──────── Selected excerpt ────────
Quentin Tarantino Tells All About ‘Hateful Eight’ Netflix Miniseries, Reveals ‘Django’ Director’s Cut
Quentin Tarantino’s “The Hateful Eight” arrived on Netflix last week in a new version the streaming giant billed as the “extended cut.” What Netflix didn’t reveal but fans discovered was that the “extended cut” was actually a miniseries version of “The Hateful Eight.” The film had been broken up into four standalone episodes, each with an average length of 50 minutes. Tarantino broke his silence on the new “Hateful Eight” miniseries in an interview with /Film, revealing it was Netflix who first pitched the idea.
“Netflix came to us and said, ‘Hey, look, if you’d be interested…If there’s even more footage, if you’d be interested in putting it together and in a way that we could show it as three or four episodes, depending on how much extra footage you have, we’d be willing to do that,'” Tarantino said, “I thought, wow, that’s really intriguing. I mean, the movie exists as a movie, but if I were to use all the footage we shot, and see if I could put it together in episode form, I was game to give that a shot, give that a try.”
Tarantino started working with editor Fred Raskin about a year or so after “The Hateful Eight” was released in theaters on the project. The director said the film was not edited form scratch to create the miniseries version but was heavily re-edited. Tarantino said the film version already had a literary quality since the script was broken into six chapters, which made transitioning it into a series feel natural. An estimated 25 minutes of new footage is scattered throughout the miniseries.
──────── Collected data ────────
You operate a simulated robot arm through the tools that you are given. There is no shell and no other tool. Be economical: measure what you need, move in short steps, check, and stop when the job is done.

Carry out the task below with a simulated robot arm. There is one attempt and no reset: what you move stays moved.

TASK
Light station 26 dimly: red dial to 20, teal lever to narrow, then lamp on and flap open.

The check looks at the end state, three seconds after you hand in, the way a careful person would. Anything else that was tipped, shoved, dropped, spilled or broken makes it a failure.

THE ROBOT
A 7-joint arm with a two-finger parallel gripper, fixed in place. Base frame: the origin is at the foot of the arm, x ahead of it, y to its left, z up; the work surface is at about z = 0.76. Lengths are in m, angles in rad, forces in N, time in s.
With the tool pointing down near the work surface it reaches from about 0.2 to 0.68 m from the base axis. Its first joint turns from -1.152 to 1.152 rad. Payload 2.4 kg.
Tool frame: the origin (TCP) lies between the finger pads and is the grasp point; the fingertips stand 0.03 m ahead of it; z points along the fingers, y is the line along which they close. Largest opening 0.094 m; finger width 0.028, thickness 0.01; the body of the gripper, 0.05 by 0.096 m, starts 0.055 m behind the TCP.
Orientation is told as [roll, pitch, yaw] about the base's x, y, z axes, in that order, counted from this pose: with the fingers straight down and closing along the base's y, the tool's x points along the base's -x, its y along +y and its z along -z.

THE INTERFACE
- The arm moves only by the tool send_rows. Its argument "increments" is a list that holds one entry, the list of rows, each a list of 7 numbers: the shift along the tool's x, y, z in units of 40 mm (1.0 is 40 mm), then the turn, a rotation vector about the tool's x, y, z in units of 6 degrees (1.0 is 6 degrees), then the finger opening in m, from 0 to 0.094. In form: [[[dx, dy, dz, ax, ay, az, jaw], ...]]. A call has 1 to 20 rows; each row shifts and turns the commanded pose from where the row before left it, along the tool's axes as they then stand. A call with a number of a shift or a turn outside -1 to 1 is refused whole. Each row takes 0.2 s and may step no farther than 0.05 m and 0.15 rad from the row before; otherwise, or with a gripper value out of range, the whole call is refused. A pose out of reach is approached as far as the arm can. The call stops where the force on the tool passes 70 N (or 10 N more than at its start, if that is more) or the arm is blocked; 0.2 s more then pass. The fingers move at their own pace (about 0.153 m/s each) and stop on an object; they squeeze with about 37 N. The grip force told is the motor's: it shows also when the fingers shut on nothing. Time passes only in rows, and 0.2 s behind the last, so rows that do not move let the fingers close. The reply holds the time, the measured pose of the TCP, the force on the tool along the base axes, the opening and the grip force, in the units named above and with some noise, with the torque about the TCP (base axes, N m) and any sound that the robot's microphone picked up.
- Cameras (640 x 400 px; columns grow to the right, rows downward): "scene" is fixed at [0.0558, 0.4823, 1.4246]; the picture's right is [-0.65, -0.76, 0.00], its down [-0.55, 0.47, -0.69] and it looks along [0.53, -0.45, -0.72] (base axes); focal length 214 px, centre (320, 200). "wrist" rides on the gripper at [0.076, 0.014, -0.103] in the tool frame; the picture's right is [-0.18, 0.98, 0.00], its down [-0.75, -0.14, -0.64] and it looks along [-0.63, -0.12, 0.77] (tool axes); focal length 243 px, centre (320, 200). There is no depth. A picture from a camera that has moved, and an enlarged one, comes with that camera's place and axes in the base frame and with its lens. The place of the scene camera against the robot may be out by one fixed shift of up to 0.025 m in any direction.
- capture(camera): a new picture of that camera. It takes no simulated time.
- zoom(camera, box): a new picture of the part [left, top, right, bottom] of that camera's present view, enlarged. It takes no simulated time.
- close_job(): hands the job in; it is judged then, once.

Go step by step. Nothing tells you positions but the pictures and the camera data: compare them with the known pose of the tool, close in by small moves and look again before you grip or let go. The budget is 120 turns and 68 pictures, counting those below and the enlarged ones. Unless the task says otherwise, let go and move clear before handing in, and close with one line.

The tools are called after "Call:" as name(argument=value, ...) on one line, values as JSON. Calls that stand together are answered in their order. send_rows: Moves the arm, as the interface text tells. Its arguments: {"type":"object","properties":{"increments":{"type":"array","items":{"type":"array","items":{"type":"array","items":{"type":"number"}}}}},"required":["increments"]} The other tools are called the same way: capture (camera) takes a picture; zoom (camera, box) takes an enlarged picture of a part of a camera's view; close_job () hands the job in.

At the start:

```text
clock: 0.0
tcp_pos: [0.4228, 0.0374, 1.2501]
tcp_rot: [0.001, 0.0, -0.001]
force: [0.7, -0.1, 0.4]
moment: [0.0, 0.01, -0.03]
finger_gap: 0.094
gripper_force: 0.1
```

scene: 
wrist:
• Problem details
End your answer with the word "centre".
────────
• Problem details
Your answer is an exact quotation from the selected excerpt: it starts at "Tarantino started working" and ends at "throughout the miniseries.".

• The output
Tarantino started working with editor Fred Raskin about a year or so after “The Hateful Eight” was released in theaters on the project. The director said the film was not edited form scratch to create the miniseries version but was heavily re-edited. Tarantino said the film version already had a literary quality since the script was broken into six chapters, which made transitioning it into a series feel natural. An estimated 25 minutes of new footage is scattered throughout the miniseries.